→ Directions: Print the listing below exactly. Give them as a JSON list of strings, one for each line, with blank lines left out.

-- Begin Collected material --

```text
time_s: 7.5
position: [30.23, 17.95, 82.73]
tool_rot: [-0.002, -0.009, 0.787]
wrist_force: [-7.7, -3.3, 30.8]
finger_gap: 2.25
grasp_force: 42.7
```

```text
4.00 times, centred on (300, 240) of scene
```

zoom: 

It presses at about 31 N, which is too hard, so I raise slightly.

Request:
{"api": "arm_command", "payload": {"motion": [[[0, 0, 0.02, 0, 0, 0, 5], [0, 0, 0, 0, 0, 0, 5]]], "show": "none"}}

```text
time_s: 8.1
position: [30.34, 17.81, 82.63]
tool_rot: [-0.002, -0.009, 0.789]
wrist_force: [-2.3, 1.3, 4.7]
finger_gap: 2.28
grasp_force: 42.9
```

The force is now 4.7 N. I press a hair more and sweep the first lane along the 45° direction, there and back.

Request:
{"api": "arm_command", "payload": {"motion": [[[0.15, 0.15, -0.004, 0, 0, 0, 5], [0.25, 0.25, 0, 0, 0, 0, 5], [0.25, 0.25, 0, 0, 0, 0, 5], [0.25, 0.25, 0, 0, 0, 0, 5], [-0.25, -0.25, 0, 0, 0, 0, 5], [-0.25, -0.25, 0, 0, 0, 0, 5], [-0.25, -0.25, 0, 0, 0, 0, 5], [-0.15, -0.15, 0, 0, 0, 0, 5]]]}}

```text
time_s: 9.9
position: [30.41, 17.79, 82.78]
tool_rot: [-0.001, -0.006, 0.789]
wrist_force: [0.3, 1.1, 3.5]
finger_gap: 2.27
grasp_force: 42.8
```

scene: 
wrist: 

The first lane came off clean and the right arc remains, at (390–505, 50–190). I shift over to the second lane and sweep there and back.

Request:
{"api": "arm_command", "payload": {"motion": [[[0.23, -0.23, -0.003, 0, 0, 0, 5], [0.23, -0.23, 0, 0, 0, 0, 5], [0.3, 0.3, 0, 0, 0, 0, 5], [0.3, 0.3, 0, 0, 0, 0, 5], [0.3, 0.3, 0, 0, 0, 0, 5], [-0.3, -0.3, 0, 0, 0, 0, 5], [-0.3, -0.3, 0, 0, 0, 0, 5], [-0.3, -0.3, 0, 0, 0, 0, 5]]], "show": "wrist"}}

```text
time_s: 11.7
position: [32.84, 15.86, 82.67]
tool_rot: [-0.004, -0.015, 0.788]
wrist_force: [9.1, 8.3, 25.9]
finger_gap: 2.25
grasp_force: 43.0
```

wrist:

-- End Collected material --

→ The response:
[
  "```text",
  "time_s: 7.5",
  "position: [30.23, 17.95, 82.73]",
  "tool_rot: [-0.002, -0.009, 0.787]",
  "wrist_force: [-7.7, -3.3, 30.8]",
  "finger_gap: 2.25",
  "grasp_force: 42.7",
  "```",
  "```text",
  "4.00 times, centred on (300, 240) of scene",
  "```",
  "zoom: ",
  "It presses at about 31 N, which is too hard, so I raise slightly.",
  "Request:",
  "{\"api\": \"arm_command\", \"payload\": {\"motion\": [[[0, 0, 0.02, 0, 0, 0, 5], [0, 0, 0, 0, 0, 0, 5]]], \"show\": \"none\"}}",
  "```text",
  "time_s: 8.1",
  "position: [30.34, 17.81, 82.63]",
  "tool_rot: [-0.002, -0.009, 0.789]",
  "wrist_force: [-2.3, 1.3, 4.7]",
  "finger_gap: 2.28",
  "grasp_force: 42.9",
  "```",
  "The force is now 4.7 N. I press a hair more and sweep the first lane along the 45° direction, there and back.",
  "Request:",
  "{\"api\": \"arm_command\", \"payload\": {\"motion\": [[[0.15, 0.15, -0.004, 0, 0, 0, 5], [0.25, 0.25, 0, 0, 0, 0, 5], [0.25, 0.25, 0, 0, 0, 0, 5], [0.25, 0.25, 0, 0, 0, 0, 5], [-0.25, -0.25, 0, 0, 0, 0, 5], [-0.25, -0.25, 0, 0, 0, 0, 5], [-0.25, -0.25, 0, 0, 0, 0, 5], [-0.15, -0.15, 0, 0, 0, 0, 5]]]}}",
  "```text",
  "time_s: 9.9",
  "position: [30.41, 17.79, 82.78]",
  "tool_rot: [-0.001, -0.006, 0.789]",
  "wrist_force: [0.3, 1.1, 3.5]",
  "finger_gap: 2.27",
  "grasp_force: 42.8",
  "```",
  "scene: ",
  "wrist: ",
  "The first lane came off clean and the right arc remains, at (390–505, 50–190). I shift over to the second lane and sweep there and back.",
  "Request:",
  "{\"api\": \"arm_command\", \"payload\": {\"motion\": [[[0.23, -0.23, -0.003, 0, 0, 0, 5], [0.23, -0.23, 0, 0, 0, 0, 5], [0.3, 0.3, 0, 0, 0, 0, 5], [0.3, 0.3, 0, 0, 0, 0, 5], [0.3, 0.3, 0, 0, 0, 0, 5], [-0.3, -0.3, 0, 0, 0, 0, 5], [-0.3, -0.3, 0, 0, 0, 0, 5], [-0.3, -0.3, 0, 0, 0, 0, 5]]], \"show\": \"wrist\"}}",
  "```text",
  "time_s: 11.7",
  "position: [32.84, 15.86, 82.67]",
  "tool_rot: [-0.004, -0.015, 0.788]",
  "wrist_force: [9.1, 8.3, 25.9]",
  "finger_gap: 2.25",
  "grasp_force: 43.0",
  "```",
  "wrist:"
]